The interconnected, embedded nanotubes strengthen the graphene, Tour said. “We can see in our images how well the nanotubes bear the load. When we stretch the material, the tubes get thinner,” he said. Because the electron microscope images let them determine the nanotubes’ chirality — the angles of the hexagons that make up the tube — the researchers were able to calculate the tubes’ diameters and know precisely how much thinner they get under tension.

Formation of interconnected carbon-nanotube networks in rebar graphene sheets (credit: Zheng Yan et al./ACS Nano)

The networked nanotubes also make the material a better conductor than standard CVD-grown graphene, Tour said. Graphene as grown is never a perfect matrix of hexagons; instead, it consists of crystals that grow separately and connect at grain boundaries that disrupt the flow of electrons. The nanotubes in rebar graphene effectively bridge those boundaries.

“The big thing for industry is to see if they can get graphene to substitute for ITO for transparent displays,” Tour said. “But ITO is rigid, and it breaks when you drop your smartphone, for example. Graphene and nanotubes, on the other hand, would afford flexible displays.

“We showed in our tests that rebar graphene has better conductivity than normal graphene at the same transparency, and with layering, it could be ITO-competitive.”

Researchers at the University of Illinois, the University of Texas at San Antonio, and King Abdulaziz University, Saudi Arabia were also involved in the study.

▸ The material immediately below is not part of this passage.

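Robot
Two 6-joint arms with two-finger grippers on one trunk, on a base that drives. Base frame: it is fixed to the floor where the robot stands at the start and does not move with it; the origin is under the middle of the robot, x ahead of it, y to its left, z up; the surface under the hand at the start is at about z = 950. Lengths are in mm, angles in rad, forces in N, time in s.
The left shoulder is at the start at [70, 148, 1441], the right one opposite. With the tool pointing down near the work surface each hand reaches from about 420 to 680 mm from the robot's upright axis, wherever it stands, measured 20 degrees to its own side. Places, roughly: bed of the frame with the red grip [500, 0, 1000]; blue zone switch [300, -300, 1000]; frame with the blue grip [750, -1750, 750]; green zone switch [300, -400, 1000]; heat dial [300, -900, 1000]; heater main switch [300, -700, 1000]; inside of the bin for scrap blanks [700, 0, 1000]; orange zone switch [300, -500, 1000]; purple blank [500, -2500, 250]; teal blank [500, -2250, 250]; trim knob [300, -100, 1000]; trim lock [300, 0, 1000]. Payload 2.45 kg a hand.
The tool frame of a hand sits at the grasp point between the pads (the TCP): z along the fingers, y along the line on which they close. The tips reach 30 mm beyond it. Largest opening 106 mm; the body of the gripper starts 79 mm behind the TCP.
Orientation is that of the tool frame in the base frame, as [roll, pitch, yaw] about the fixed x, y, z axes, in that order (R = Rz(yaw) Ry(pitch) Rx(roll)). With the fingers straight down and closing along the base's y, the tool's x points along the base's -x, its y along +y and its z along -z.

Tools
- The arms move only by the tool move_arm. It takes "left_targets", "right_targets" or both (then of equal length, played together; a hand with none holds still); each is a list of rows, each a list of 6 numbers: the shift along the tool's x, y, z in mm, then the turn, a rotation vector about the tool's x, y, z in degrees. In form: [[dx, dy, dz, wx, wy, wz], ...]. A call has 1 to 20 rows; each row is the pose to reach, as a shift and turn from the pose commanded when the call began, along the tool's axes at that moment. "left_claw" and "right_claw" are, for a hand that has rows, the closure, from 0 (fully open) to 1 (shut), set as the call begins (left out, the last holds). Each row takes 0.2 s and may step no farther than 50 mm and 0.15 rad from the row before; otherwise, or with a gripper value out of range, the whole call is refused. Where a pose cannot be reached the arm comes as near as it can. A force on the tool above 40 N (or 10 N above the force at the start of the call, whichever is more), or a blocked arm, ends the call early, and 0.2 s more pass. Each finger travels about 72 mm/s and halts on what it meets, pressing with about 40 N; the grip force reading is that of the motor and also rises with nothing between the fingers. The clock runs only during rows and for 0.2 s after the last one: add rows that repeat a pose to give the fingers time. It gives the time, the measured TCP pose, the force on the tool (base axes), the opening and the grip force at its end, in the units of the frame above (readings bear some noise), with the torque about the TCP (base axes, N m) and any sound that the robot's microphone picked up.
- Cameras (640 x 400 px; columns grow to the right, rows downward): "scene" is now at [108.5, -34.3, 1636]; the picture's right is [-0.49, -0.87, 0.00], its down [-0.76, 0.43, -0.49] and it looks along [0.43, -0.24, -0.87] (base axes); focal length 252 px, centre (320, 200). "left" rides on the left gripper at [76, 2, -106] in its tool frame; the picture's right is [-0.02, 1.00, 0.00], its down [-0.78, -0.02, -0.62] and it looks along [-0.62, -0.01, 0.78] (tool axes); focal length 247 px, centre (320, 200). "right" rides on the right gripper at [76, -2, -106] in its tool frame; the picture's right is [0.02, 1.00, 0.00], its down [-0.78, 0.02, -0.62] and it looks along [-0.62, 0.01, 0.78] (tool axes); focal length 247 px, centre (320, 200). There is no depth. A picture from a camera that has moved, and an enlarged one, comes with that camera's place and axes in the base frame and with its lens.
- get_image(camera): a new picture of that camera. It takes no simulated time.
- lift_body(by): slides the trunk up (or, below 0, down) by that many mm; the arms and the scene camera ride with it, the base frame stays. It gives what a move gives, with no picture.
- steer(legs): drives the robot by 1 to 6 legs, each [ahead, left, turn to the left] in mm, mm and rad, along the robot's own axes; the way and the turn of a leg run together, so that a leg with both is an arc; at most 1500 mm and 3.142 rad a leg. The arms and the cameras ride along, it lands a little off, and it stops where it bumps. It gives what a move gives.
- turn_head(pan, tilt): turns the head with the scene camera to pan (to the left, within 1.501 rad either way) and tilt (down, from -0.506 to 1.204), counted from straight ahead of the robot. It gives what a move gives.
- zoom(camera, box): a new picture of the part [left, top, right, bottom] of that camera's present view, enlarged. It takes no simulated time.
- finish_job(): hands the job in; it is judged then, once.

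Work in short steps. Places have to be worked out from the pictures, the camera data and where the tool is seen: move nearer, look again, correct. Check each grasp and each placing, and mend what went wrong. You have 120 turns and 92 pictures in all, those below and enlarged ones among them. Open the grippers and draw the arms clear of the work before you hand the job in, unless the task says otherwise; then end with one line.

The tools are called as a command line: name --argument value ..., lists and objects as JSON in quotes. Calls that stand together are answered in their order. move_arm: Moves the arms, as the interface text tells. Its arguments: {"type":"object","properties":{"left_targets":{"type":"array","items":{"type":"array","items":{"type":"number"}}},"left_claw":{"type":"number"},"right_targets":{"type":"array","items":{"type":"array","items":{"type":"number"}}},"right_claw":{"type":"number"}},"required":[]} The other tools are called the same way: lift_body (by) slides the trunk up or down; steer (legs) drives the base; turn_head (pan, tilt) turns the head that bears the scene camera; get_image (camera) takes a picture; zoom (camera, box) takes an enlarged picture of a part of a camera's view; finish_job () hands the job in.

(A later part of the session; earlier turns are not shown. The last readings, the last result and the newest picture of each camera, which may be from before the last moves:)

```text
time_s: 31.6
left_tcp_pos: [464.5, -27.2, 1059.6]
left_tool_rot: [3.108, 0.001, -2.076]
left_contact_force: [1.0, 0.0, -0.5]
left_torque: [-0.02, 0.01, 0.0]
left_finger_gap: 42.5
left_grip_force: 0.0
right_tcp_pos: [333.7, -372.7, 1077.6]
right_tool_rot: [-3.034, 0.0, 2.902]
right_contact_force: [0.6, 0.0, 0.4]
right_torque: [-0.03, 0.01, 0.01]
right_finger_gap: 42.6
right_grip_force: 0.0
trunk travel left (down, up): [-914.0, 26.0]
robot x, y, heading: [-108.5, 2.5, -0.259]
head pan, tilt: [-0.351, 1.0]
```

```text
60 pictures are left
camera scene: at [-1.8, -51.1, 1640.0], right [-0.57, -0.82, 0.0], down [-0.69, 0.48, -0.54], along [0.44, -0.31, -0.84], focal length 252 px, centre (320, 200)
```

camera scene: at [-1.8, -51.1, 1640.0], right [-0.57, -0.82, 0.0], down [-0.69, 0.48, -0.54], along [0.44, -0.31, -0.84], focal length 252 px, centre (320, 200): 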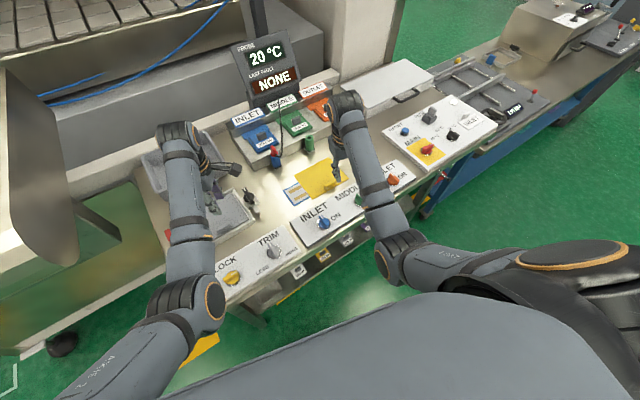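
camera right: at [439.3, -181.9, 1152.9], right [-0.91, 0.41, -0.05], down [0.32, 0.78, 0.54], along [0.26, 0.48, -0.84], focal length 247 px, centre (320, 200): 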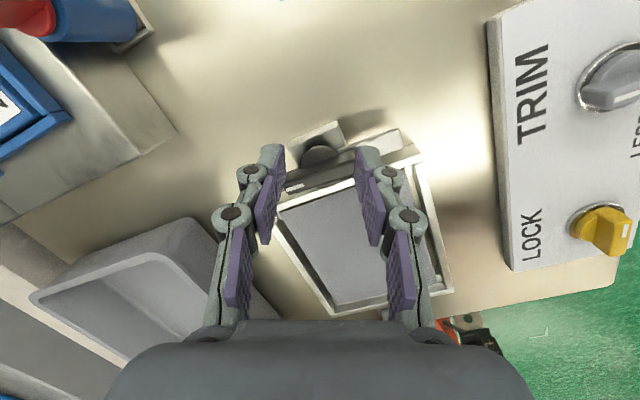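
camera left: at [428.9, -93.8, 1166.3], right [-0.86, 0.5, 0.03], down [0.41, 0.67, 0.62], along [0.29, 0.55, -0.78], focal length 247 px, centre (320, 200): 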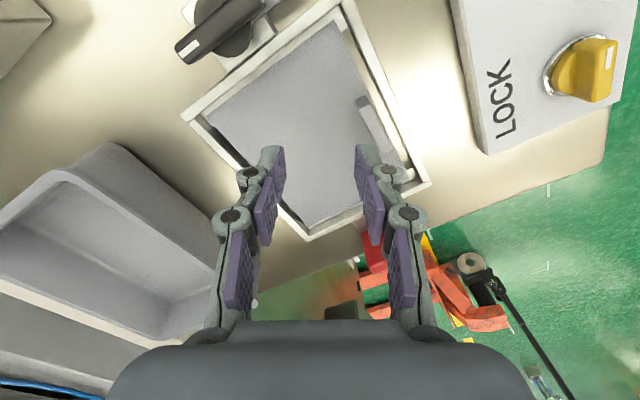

The Office of Naval Research Multidisciplinary University Research Initiative (MURI), the Air Force Office of Scientific Research and its MURI program, the National Center for Research Resources and Health Disparities of the National Institutes of Health, and the National Science Foundation supported the research.

Abstract of ACS Nano paper

As the cylindrical sp2-bonded carbon allotrope, carbon nanotubes (CNTs) have been widely used to reinforce bulk materials such as polymers, ceramics, and metals. However, both the concept demonstration and the fundamental understanding on how 1D CNTs reinforce atomically thin 2D layered materials, such as graphene, are still absent. Here, we demonstrate the successful synthesis of CNT-toughened graphene by simply annealing functionalized CNTs on Cu foils without needing to introduce extraneous carbon sources. The CNTs act as reinforcing bar (rebar), toughening the graphene through both π–π stacking domains and covalent bonding where the CNTs partially unzip and form a seamless 2D conjoined hybrid as revealed by aberration-corrected scanning transmission electron microscopy analysis. This is termed rebar graphene. Rebar graphene can be free-standing on water and transferred onto target substrates without needing a polymer-coating due to the rebar effects of the CNTs. The utility of rebar graphene sheets as flexible all-carbon transparent electrodes is demonstrated. The in-plane marriage of 1D nanotubes and 2D layered materials might herald an electrical and mechanical union that extends beyond carbon chemistry.